__Page text__.

My First Plein Air Paint Out

Life is about the experiences we have, not about what we have or often what we do. I’ve been painting for several years and never really entered a larger competition. I took a class in Mendocino and my teacher suggested I should join the upcoming Mendocino Paint Out; so I signed up. As the weeks went by, I collected frames and made sure I have enough canvases. I made an hotel reservation, and thought I was set to go.

About a week before I was set to leave, I thought I should check with the hotel about my reservation. I am glad I did, as I accidentally booked a room with twin beds and a bathroom down the hall. I upped it to another room with twin beds, but my own bathroom. In the interim, my husband decided to join me for the weekend festivities, so when I arrived I asked if I could upgrade a little more, so I would have one bed, not two. I ended up having a living room, bedroom and bath, which was large, but very old and very sad. The draperies in the rooms, had blackout shades in shreds. At one time they must have been beautiful, but today they were old and looked tired. Everything looked tired. It could have been spectacular with a little love and maybe a little money.

__Exercise aim__. Your answer continues the page text from its final sentence.

__Source material__.
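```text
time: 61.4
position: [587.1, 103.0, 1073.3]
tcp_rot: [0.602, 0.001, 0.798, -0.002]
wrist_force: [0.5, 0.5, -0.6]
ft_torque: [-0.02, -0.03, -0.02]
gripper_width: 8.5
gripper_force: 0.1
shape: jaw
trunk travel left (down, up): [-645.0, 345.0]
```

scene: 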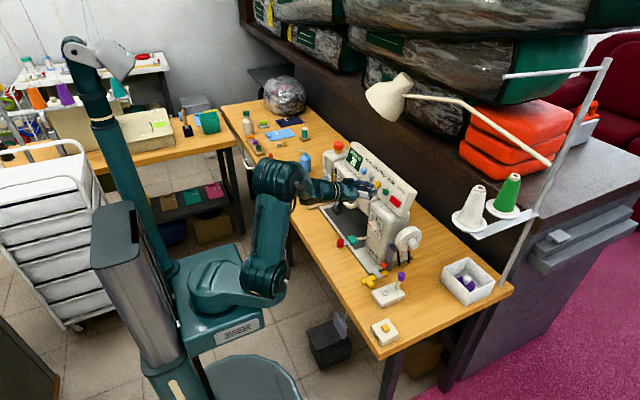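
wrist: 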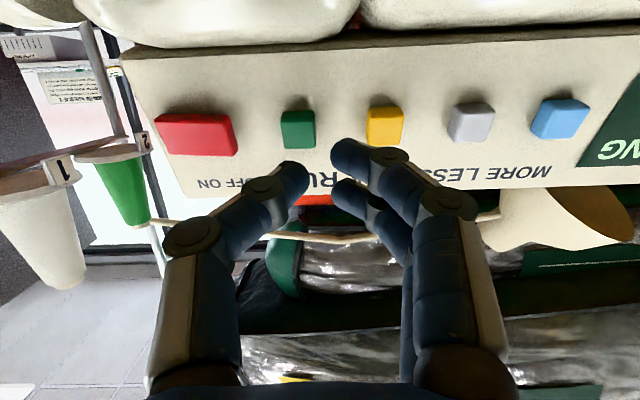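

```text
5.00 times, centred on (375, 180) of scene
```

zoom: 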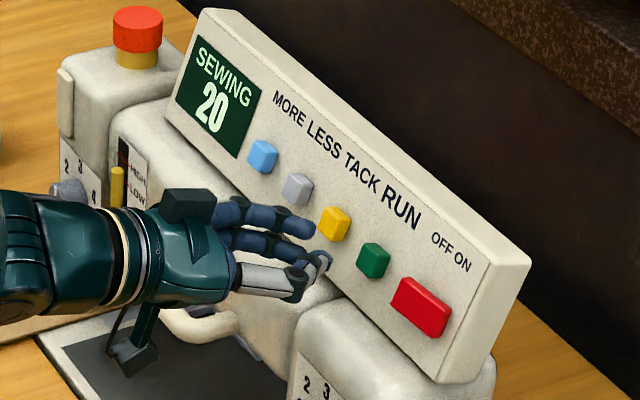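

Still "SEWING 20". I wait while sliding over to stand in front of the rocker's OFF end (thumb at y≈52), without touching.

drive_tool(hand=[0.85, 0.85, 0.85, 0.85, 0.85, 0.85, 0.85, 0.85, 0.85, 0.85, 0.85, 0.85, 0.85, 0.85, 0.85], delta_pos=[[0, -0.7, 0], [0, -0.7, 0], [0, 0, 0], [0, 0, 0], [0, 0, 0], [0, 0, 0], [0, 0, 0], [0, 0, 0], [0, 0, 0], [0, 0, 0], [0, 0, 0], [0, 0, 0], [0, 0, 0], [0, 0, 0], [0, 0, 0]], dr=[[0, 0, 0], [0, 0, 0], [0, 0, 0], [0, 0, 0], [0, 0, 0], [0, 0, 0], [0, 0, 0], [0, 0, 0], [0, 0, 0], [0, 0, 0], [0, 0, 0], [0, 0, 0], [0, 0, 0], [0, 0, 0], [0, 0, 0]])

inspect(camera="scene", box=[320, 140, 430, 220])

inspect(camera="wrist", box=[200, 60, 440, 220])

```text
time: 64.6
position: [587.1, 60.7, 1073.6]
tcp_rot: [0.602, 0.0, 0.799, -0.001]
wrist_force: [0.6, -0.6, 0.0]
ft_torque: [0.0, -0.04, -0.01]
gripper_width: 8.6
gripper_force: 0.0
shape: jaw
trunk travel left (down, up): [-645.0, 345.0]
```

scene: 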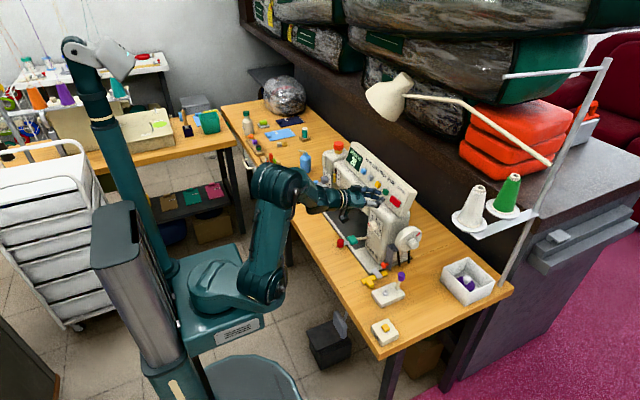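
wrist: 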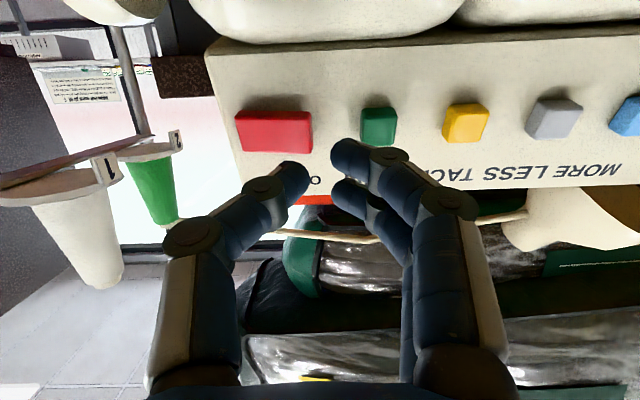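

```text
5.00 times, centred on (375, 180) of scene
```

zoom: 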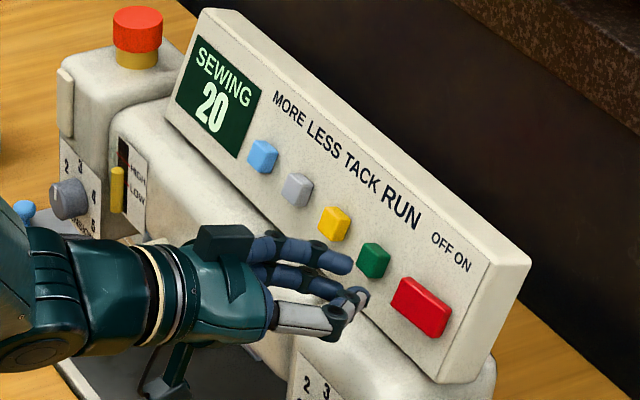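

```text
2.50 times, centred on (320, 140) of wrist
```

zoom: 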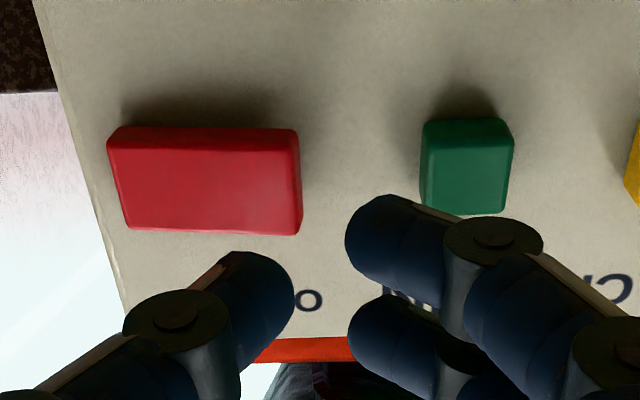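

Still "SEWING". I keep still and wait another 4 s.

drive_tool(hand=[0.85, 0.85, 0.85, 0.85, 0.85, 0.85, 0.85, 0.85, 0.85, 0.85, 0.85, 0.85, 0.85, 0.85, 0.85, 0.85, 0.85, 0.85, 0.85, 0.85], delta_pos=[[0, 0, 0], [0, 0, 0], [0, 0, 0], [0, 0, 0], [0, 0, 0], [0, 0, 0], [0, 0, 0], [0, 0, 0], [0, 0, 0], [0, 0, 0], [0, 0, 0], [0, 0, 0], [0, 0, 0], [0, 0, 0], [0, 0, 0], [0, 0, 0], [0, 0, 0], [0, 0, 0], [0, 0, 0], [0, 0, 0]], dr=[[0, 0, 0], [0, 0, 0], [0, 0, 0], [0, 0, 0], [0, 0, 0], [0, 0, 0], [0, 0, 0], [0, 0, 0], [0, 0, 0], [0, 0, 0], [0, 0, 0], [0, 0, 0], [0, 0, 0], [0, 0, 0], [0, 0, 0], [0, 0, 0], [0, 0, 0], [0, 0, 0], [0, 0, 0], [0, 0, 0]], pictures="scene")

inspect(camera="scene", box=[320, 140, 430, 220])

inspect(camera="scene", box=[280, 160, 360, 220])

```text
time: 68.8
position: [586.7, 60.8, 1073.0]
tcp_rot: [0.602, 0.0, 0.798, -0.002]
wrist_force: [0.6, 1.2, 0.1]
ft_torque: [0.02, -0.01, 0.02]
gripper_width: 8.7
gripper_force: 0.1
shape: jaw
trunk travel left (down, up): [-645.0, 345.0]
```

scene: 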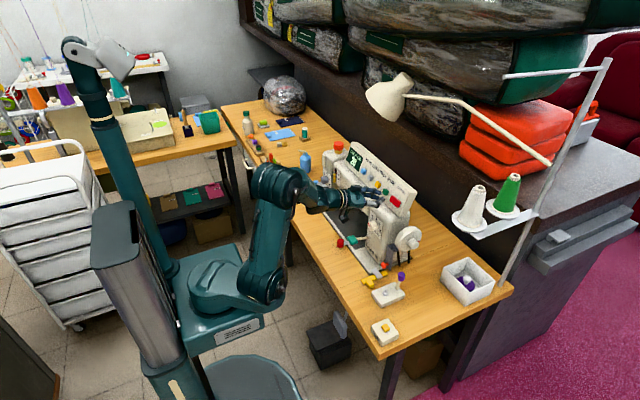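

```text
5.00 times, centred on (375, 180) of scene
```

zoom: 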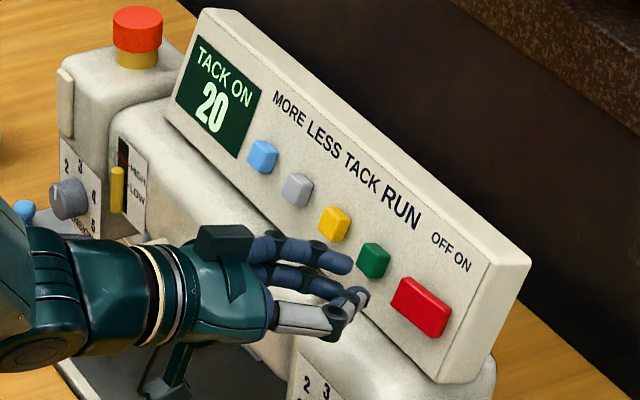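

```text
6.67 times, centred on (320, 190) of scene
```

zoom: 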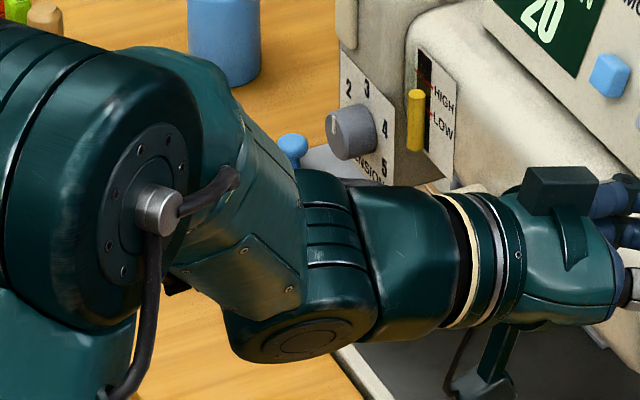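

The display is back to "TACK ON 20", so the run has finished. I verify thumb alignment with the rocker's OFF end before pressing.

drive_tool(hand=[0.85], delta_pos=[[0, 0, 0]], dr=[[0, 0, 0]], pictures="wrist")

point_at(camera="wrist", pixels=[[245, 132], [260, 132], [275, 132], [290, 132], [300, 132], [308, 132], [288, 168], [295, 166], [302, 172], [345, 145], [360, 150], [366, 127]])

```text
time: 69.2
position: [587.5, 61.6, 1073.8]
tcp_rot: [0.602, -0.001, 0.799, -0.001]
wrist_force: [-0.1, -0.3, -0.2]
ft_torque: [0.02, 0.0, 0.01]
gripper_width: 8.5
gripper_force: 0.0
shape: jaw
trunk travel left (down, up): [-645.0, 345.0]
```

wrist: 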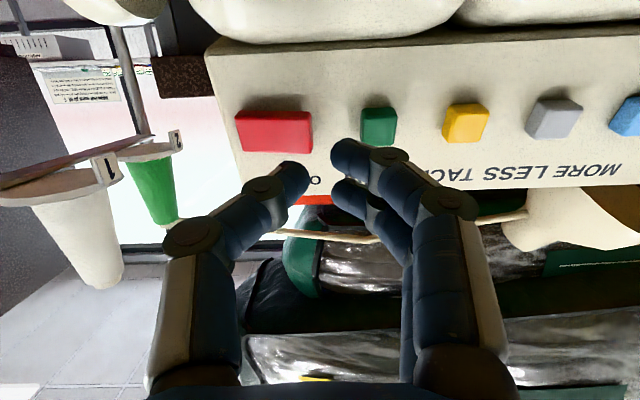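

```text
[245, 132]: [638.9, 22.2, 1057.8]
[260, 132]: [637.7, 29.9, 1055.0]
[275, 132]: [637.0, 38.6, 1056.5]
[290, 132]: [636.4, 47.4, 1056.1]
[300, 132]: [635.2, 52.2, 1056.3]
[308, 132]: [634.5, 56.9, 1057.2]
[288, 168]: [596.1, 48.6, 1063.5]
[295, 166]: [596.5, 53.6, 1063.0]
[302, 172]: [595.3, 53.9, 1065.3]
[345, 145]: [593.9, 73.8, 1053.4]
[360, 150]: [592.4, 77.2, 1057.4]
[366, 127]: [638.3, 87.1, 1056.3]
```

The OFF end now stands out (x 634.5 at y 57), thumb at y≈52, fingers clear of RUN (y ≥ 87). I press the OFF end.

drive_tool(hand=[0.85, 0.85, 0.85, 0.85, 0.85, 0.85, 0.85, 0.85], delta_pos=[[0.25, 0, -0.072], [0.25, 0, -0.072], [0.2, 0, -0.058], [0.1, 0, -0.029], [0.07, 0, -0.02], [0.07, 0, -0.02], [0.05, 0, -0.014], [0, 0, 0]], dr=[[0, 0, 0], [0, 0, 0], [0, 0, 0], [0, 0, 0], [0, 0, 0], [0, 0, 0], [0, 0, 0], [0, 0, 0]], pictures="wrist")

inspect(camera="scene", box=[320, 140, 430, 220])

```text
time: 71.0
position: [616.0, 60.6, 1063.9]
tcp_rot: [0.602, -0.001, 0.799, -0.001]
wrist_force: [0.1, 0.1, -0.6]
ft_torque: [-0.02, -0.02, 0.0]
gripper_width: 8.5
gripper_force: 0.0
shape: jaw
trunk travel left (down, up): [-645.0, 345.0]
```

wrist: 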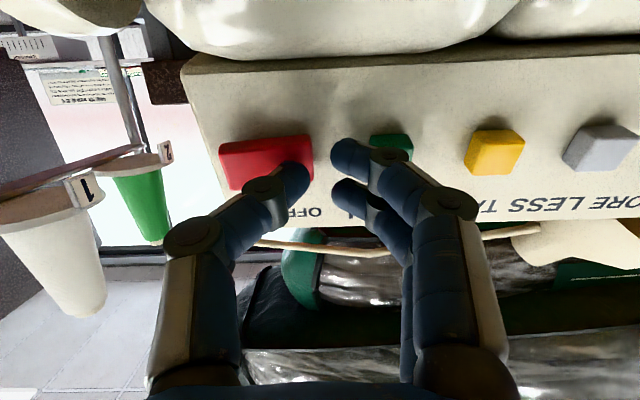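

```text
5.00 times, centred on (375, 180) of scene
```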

__Result of the exercise__.
When I got back to my room after dinner, and discovered the TV did not work, I was glad for my IPad and was set to watch a movie on it. But as I pulled back the sheets I noticed a fairly small drop of blood on both the top sheet and the bottom sheet. That did not make me smile, but I was tired from the long windy drive in pouring down rain. I just crawled in, poured myself a glass of wine and watched my “Chick Flick”.

And then it began: The first day, we all (or those who started that day) lined up to have the back of our canvases stamped. We could enjoy viewing the one piece painted before the paint out, that everyone was to bring and hang. It was a wide of assortment of talent and style. The three main artists (the judges) had their work on display. The work was interesting and varied, consisting of two oil painters and a watercolorist. Although their work was artistic, it was not particularly to my personal liking. I would learn a lesson from this later in the week.

So we all took off to find out place to paint the first day. I headed to Little River Inn, where I has stayed before, and enjoyed the distant view. I finished my first painting in a couple of hours, and headed back to town to get a bite of lunch. Waiting in line, a nice young man informed me there was a spider on my backside, before he knocked it off. I had been sitting on a quite old and damp bench painting. As it turns out, I was lucky he saw it and ended its life, as it was a Black Widow. So that was how my week began?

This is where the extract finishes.